** begin Quoted passage **

Il vero ostacolo al circolo virtuoso tra crescita e fiducia
OPINIONI |

Il vero ostacolo al circolo virtuoso tra crescita e fiducia

A FERMARE LA RIPRESA NELL'EUROZONA POTREBBE ESSERE LA POLITICA E IN PARTICOLARE LE SCELTE DELLA BCE SULL'ACQUISTO DEI TITOLI

di Francesco Daveri, direttore Mba SDA Bocconi School of Management

Con la crisi dell’euro dell’estate 2011, tra le grandi aree del mondo, l’Europa è diventata per qualche anno un problema per l’assenza di crescita e i rischi di instabilità economica. Quando nel 2012 nel resto del mondo si cresceva del 4,4 per cento, il pil dell’Eurozona diminuiva quasi dell’uno per cento. E la crisi economica era particolarmente insidiosa perché coglieva impreparata un’unione monetaria che, allora come oggi, non si era dotata di strumenti europei di pronto intervento e, più in generale, di monitoraggio e gestione del bilancio pubblici idonei a fronteggiare gravi episodi di crisi come quello dell’estate 2011 o del 2008-09.
 
Famiglie e imprese guardano al futuro
A distanza di sei anni da quell’estate terribile molte nubi si sono dissipate. L’Europa, in particolare l’Eurozona, non è più una fonte di preoccupazione ma viceversa comincia a porsi agli occhi degli investitori e dei suoi cittadini come parte della soluzione dei problemi dell’economia mondiale. C’è il ritorno della crescita economica, con una ripresa in atto da 17 trimestri consecutivi, in via di rafforzamento negli ultimi mesi e ora stabilmente sopra al 2 per cento su base annua.

** end Quoted passage **
** begin Data provided **

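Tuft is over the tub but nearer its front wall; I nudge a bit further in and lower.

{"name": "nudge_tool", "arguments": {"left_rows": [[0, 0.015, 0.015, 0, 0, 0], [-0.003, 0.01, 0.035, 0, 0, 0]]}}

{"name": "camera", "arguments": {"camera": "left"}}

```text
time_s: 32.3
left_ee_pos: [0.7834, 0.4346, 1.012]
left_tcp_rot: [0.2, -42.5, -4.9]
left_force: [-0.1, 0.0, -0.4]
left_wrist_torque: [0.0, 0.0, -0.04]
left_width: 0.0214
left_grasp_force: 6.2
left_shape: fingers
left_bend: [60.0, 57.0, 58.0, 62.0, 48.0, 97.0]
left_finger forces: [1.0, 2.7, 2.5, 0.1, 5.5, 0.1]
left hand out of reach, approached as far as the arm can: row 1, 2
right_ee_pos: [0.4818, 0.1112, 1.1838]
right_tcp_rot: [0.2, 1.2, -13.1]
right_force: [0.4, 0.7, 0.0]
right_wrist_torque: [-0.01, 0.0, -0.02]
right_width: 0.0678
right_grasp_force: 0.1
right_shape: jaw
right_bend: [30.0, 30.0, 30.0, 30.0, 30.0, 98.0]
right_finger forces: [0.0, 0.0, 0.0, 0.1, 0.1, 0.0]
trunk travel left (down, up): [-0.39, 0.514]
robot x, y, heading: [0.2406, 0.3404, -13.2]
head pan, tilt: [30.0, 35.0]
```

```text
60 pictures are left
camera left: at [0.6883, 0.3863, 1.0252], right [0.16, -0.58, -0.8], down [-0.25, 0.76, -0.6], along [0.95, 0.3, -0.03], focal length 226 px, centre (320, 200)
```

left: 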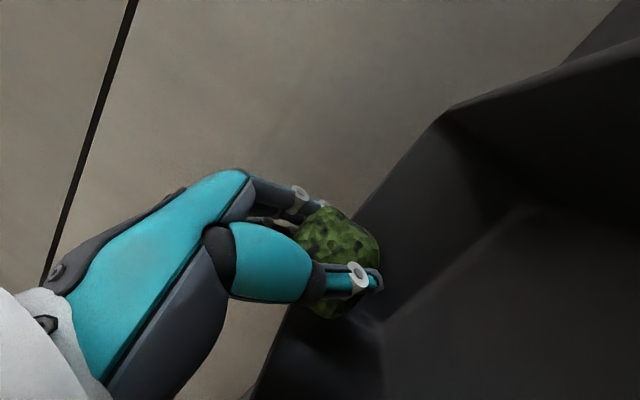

** end Data provided **

* Work to do
Take the quoted passage and repeat only what runs from "Famiglie e imprese" through "su base annua.".

* Correct response
Famiglie e imprese guardano al futuro
A distanza di sei anni da quell’estate terribile molte nubi si sono dissipate. L’Europa, in particolare l’Eurozona, non è più una fonte di preoccupazione ma viceversa comincia a porsi agli occhi degli investitori e dei suoi cittadini come parte della soluzione dei problemi dell’economia mondiale. C’è il ritorno della crescita economica, con una ripresa in atto da 17 trimestri consecutivi, in via di rafforzamento negli ultimi mesi e ora stabilmente sopra al 2 per cento su base annua.